What the task asks ::
Show the exact text of the reading passage starting from "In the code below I" and stopping at the end of "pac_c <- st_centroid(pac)".

Reading passage ::

_____

Population and EEZ area

So we’ve done the hardest spatial stuff, and now we can start thinking about colouring in the EEZs and adding nice labels of country names.

I need to extract the centroids of all of my polygons, so I’ve got x and y coordinates to place the labels on the map. In the code below this object is called pac_c

Then I got the data on latest population and the area (as a number, in square kilometres) of the exlusive economic zones from the “POCKET” (as in “pocket summary”) data flow in the “.Stat” indicator database of the Pacific Data Hub PDH.Stat, which is maintained by my team at work. I wrote a bit about this data source in my last post. The rsdmx R package gives easy access to the data from this, and other similar .Stat tools around the world that use the SDMX standard for disseminating statistical indicators.

In the code below I download that data, pick the indicators I want and pivot it wider into a format with one row per country or territory called pop_pdh, and calculate the number of people per thousand square kilometres of EEZ. Then I join that object to the coordinates of the polygons centres, and I have a straightforward data frame of the actual, simple statistical data I want to represent with my map.

Finally (in this chunk), I calculate the upper and lower limit of seven categories I am going to use for setting the actual colour used on the map, and I store these for use in the object quantiles.

# get the centroids of each EEZ polygon
pac_c <- st_centroid(pac)

if(!exists("pop_pdh")){
  pocket <- readSDMX(providerId = "PDH", 
          resource = "data", 
          flowRef = "DF_POCKET")  |>
    as_tibble() |>
    clean_names() 
  
  pop_pdh <- pocket |>
    filter(indicator %in% c("EEZ", "MIDYEARPOPEST", "POPDENS")) |>
    group_by(indicator, geo_pict) |>
    arrange(desc(obs_time)) |>
    slice(1) |>
    select(geo_pict, indicator, obs_value) |>
    spread(indicator, obs_value) |>
    # people per thousand km2 of EEZ (different to land)
    mutate(pop_dens_eez = MIDYEARPOPEST / EEZ * 1000) |>
    ungroup()
}

pac <- cbind(pac, st_coordinates(pac_c)) |>
  left_join(select(ISO_3166_1, Name, geo_pict = Alpha_2, iso3 = Alpha_3), by = c("name2" = "Name")) |>
  # note this is EEZ of whole country, so Kiribati has all in one number not split in 3,
  # and will have 3 reps of the same number
  left_join(pop_pdh, by = "geo_pict") 
  
quantiles <- quantile(pac$pop_dens_eez, prob = seq(0, 1, length = 8), type = 5)

_____

Information provided ::
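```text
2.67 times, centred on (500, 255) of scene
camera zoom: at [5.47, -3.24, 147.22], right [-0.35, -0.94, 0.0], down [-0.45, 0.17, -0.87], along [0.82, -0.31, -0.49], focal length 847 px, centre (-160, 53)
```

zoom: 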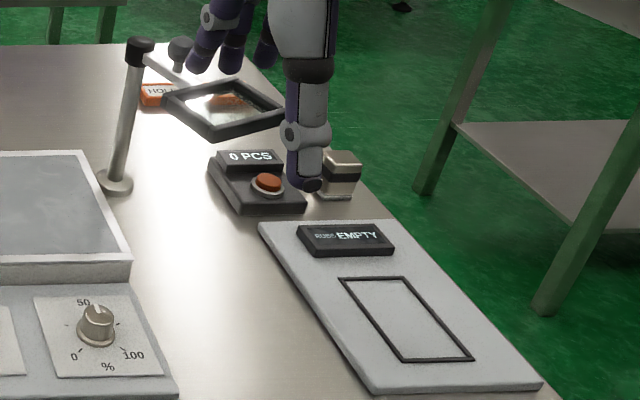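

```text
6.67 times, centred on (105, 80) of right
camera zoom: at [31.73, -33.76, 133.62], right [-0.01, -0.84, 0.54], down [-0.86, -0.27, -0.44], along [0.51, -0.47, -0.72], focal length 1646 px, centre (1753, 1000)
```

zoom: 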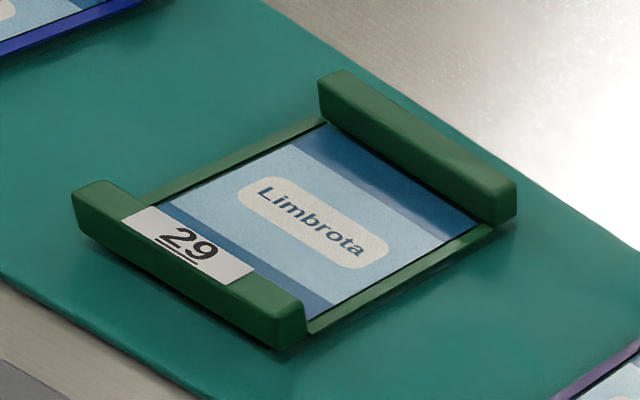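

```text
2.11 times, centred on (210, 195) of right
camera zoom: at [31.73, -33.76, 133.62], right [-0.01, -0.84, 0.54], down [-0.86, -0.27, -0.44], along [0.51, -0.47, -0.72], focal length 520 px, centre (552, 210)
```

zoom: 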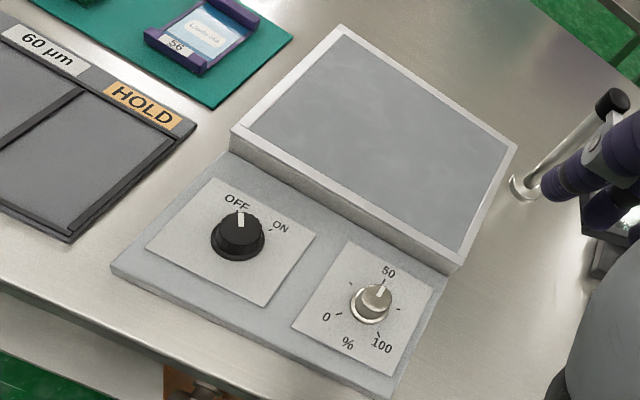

_____

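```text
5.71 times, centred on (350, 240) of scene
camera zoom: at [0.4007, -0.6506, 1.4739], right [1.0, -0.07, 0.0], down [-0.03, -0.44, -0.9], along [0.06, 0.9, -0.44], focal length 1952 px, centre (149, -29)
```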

_____

Response for this exercise ::
In the code below I download that data, pick the indicators I want and pivot it wider into a format with one row per country or territory called pop_pdh, and calculate the number of people per thousand square kilometres of EEZ. Then I join that object to the coordinates of the polygons centres, and I have a straightforward data frame of the actual, simple statistical data I want to represent with my map.

Finally (in this chunk), I calculate the upper and lower limit of seven categories I am going to use for setting the actual colour used on the map, and I store these for use in the object quantiles.

# get the centroids of each EEZ polygon
pac_c <- st_centroid(pac)